From what I'm told, theTwins have still been calling the M's about Adrian Beltre. But Seattle's asking price has always revolved around starting pitchers Nick Blackburn, Glen Perkins, Scott Baker and Kevin Slowey, or outfielder Denard Span. And the Twins won't do that. As we told you a few weeks back, the Twins feel they're doing the M's a huge favor by taking on the $17 million owed Beltre through 2009 and won't give up any premium in players. That kind of money is a lot for the Twins and they want a bargain someplace. This was never going to happen.
It's the same thing with the San Francisco Giants. They'll have to give up a premium arm and are not prepared to go there. These days, it seems, teams want something for nothing -- at least on the player front. Cash isn't king right now.
OK, it's now 9 a.m., the Mariners have confirmed the deal and interim GM Lee Pelekoudas put out this statement: "We felt the opportunity to acquire a young pitcher made sense as we look towards 2009 and beyond," Pelekoudas said. "Pedro Grifol, our minor league field coordinator, has known Gaby for several years and believes he has a chance to help us in the future."
By the way, I wouldn't get too worked up about his AAA numbers just yet. Remember, the PCL is a pitcher's graveyard and a hitter's paradise. Let's see how he progresses from here. To pick up a young arm for someone like Rhodes, approaching 40 and who wasn't going to contribute to any team success here, makes a lot of sense.
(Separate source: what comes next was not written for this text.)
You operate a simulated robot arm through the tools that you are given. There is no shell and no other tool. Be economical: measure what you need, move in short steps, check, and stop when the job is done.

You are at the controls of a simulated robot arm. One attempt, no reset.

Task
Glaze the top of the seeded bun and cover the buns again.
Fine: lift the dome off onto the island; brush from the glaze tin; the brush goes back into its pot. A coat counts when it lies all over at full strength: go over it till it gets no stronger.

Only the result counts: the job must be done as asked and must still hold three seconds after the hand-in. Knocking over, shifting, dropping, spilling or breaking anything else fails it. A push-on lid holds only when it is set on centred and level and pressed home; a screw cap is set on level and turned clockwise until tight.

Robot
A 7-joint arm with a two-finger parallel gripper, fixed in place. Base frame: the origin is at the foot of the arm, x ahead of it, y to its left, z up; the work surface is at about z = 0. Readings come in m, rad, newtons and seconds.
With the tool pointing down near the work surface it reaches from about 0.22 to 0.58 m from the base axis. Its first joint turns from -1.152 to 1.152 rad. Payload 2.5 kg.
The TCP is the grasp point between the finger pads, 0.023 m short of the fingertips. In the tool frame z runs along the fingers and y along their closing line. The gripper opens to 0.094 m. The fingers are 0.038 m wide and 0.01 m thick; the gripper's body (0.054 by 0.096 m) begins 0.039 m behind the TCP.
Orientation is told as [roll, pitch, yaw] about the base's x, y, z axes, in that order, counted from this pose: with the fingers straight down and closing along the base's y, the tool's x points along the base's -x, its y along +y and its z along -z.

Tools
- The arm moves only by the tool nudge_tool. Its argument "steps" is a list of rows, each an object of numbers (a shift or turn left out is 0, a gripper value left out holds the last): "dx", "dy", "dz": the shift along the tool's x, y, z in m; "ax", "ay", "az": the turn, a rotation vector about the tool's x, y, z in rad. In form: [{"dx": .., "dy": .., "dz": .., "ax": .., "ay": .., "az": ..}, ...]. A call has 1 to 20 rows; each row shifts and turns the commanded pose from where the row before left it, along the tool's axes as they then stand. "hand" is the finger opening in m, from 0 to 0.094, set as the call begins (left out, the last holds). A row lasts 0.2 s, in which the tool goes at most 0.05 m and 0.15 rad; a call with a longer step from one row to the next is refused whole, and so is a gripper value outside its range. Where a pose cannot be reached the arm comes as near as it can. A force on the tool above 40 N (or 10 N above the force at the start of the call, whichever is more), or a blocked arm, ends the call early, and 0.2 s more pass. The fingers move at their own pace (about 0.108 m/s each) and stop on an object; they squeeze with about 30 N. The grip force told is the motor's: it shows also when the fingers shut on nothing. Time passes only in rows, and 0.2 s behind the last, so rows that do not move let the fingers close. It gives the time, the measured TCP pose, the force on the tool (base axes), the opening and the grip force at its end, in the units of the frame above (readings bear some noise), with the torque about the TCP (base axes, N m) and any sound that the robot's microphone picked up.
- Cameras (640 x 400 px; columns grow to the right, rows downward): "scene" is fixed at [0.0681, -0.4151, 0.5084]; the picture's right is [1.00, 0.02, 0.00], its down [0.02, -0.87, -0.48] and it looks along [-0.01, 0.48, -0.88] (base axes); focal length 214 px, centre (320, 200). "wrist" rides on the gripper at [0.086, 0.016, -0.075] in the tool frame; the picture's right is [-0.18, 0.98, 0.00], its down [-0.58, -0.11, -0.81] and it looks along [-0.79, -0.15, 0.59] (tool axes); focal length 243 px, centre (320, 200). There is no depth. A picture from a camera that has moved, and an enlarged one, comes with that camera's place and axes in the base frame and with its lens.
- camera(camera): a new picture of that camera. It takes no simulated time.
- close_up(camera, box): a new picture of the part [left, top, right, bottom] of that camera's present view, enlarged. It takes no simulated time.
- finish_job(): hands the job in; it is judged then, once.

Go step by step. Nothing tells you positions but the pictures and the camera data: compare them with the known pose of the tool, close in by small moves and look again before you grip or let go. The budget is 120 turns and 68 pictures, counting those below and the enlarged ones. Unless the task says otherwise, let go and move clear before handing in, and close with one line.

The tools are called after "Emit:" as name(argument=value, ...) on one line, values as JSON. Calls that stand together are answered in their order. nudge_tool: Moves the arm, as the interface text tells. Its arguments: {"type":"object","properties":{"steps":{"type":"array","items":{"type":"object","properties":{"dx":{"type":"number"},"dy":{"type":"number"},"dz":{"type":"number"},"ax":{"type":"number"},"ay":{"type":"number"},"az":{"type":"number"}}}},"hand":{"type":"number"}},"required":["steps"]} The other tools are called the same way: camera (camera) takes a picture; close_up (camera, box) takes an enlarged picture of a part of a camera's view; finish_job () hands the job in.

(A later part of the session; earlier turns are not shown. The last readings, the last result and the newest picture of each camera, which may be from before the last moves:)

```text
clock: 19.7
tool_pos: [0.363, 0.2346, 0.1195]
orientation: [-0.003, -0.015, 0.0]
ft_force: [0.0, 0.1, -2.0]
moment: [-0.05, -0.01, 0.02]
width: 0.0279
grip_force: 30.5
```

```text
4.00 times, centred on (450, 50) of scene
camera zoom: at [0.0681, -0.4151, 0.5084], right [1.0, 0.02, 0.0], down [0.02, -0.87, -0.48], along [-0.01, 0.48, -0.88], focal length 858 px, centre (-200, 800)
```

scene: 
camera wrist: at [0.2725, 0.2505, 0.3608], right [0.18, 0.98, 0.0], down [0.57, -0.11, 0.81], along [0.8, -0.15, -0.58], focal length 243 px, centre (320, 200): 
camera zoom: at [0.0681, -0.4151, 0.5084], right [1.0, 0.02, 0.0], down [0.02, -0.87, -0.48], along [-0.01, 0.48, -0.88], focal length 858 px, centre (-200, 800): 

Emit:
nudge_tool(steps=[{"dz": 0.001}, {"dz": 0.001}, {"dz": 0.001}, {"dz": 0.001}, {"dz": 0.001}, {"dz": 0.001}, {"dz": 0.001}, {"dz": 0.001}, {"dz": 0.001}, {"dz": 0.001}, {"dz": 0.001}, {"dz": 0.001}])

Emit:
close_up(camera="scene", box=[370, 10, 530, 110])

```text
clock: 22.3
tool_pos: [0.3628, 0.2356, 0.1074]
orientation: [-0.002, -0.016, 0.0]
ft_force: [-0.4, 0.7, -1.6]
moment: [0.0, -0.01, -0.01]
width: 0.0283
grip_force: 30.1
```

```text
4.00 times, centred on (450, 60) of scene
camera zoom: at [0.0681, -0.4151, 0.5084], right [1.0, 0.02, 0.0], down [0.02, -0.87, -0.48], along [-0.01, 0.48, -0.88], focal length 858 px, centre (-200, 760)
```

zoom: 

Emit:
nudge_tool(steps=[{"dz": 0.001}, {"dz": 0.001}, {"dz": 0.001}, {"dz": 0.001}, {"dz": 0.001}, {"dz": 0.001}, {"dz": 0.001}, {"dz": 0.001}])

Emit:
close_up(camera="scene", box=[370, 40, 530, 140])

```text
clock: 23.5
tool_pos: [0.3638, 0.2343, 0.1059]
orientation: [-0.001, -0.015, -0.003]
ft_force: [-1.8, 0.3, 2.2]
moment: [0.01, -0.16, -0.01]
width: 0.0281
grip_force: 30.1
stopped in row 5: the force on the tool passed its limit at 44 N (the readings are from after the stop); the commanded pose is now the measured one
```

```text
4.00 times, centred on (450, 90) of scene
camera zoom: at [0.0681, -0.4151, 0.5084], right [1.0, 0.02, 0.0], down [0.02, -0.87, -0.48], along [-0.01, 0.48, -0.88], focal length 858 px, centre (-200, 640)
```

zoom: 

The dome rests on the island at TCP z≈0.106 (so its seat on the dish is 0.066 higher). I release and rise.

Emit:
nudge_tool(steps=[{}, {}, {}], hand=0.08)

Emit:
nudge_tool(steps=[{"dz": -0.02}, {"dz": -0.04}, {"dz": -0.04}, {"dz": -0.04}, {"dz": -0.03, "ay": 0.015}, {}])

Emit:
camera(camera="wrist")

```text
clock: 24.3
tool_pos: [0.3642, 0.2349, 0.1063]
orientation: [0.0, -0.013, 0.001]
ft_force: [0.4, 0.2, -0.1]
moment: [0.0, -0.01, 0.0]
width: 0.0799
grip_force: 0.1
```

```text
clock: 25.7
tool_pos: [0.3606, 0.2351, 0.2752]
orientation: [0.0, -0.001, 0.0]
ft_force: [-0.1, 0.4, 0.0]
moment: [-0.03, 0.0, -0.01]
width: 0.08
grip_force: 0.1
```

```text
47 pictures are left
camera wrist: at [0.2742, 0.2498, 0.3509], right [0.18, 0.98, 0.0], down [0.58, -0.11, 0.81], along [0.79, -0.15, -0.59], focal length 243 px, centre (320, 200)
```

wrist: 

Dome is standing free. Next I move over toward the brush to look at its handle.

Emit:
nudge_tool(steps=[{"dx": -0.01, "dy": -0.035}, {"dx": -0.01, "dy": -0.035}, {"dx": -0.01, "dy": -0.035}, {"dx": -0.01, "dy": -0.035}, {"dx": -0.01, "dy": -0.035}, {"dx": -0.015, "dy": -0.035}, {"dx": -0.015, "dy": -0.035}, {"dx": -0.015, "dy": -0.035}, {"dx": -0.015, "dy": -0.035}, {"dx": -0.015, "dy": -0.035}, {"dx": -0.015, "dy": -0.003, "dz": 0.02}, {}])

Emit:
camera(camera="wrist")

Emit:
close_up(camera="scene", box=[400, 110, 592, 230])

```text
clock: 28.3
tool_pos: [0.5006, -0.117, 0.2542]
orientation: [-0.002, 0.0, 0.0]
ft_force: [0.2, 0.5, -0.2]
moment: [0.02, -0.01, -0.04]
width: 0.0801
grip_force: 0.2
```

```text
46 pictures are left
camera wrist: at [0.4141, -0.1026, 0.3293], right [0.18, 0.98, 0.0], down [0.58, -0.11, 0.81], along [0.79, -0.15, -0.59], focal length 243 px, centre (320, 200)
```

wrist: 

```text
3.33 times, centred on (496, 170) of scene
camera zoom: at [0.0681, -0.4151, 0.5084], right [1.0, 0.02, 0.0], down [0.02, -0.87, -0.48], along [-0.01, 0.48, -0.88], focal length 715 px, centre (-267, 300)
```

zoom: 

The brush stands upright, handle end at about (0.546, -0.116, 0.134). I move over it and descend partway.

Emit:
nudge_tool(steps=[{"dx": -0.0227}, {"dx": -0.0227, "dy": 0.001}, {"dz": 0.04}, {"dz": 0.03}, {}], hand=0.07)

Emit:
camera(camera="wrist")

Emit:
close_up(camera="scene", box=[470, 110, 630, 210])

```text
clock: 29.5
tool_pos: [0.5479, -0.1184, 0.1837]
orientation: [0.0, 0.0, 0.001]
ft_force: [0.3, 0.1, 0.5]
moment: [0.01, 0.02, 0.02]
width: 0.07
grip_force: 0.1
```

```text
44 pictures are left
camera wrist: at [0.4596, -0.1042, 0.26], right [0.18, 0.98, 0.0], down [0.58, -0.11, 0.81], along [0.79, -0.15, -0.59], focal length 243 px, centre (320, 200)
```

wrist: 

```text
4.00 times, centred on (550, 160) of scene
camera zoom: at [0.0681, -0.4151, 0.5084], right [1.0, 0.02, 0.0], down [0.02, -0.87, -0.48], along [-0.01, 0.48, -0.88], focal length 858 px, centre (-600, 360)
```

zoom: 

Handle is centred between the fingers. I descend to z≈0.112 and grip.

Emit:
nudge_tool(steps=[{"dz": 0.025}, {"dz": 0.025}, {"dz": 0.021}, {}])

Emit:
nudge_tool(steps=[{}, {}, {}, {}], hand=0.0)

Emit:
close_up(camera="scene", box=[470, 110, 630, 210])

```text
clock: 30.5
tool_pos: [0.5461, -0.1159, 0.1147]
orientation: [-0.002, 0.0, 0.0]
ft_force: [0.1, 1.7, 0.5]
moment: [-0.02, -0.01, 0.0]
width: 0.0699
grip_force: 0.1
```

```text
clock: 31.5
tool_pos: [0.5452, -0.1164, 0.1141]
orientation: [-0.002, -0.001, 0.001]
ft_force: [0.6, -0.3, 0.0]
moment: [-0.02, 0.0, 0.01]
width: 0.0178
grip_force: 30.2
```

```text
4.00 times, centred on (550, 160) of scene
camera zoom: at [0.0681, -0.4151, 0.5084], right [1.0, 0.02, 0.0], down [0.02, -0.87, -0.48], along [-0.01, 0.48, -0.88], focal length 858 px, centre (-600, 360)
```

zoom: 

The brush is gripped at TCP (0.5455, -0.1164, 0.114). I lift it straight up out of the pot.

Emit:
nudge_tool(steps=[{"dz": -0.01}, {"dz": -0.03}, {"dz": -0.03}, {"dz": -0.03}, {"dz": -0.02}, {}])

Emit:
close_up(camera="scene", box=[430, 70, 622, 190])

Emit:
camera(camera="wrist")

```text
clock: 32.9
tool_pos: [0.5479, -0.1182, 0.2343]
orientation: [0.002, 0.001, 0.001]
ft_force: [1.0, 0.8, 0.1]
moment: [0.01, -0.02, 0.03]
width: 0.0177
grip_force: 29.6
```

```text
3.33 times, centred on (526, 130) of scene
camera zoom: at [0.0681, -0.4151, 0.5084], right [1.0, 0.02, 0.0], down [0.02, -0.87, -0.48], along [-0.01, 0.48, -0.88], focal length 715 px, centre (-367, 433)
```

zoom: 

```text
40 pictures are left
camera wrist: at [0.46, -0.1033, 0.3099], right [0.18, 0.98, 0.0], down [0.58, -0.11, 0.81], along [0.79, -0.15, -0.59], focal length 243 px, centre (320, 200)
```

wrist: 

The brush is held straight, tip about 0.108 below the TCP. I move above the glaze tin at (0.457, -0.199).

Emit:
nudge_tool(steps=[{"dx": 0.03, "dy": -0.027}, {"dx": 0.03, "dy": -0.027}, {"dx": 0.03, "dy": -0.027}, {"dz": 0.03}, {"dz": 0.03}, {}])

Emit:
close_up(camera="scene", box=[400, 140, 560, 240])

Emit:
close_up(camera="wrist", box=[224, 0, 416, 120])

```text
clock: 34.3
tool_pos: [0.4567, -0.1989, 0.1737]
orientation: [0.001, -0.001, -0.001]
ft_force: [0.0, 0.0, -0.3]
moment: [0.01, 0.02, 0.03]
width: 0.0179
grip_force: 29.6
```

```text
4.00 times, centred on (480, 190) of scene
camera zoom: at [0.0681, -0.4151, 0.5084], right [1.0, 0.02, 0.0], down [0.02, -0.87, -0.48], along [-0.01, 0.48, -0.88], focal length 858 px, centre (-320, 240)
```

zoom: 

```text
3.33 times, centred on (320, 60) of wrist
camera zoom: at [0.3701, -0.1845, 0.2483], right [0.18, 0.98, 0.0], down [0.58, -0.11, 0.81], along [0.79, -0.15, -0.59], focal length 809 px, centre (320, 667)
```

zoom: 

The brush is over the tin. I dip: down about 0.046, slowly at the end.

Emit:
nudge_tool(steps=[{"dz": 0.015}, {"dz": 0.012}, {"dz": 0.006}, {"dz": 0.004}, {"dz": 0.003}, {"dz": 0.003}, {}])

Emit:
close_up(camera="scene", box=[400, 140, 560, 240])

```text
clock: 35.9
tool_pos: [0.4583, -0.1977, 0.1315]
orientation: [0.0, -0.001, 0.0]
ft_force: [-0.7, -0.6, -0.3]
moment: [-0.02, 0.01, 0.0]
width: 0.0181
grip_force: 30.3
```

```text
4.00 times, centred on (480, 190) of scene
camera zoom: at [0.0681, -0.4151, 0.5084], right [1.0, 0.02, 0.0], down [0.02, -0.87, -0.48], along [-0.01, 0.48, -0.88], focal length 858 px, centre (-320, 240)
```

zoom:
No guarantees Hernandez will amount to anything. But there is a guarantee that Rhodes will be retiring fairly soon. And he's a relief pitcher. This isn't the same as trading Jamie Moyer. You can find new relief pitchers fairly easily. Just not at the trade deadline if you're a contender. But over the winter, they are plentiful. And also, Eric O'Flaherty is still very much in this team's plans despite his year-long struggles.
Also, that Ken Griffey Jr. deal to the White Sox looks to be going down. This will likely spell the end of those Griffey-to-Seattle rumors I haven't stopped hearing about since he came here with the Reds over a year ago. Can't say I'm too upset about it.